THE LAST TIME

Remember last year when we celebrated my cousins` birthday, grandma?

You were in the nursing home, so we had a short celebration there. My grandfather, my aunt, my uncle, I, you and of course the birthday kids. We sat around the bed and S & S cut the cake. You smiled. You tasted the cake a little, the rest of us ate some cake and talked about things I don`t really remember. But I do remember you. How can I ever forget.
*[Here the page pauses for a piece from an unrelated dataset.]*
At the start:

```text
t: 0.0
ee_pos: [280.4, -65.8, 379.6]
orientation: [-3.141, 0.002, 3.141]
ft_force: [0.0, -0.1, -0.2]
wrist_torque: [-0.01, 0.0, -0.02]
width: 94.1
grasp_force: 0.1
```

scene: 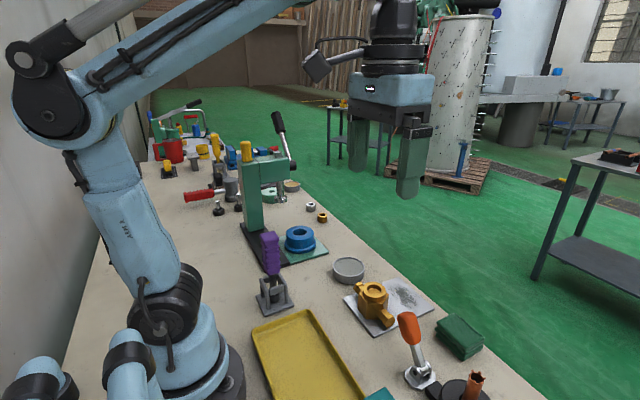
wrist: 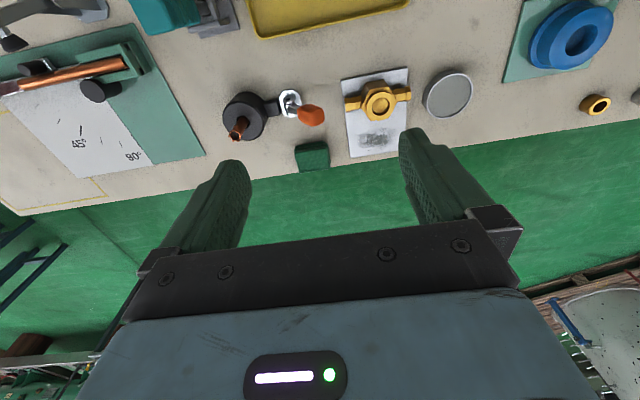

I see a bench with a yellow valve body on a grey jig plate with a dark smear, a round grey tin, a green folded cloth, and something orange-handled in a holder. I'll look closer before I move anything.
I don`t know if you knew it was going to be the last birthday you got to be a part of. I don`t know if you could feel it, either inside your heart or through the atmosphere. I`m not sure if I knew it, deep inside, but it didn`t come to my mind. You lived enough to see them turn nine years old, you lived enough to see me grow up and become a young lady. I`m happy you got to celebrate their last birthday, but also sad about all the ones you`ve missed, because you`re not here with us anymore. We celebrated their tenth birthday last week and it was fun, but you weren`t there. For the very first time you weren`t there. I can`t get over how fast life changes, how you`re not here today and how you`re never going to give me a hug. This is crazy and I can feel it too much. I never celebrated my 19th birthday with you, but I`m happy on behalf of my cousins who got to celebrate one last birthday with you.

I know you loved your grandchildren a whole lot and we all miss your love, we miss your hugs and you might worry about them, but I can assure you I`m always going to be there for S & S and take care of them.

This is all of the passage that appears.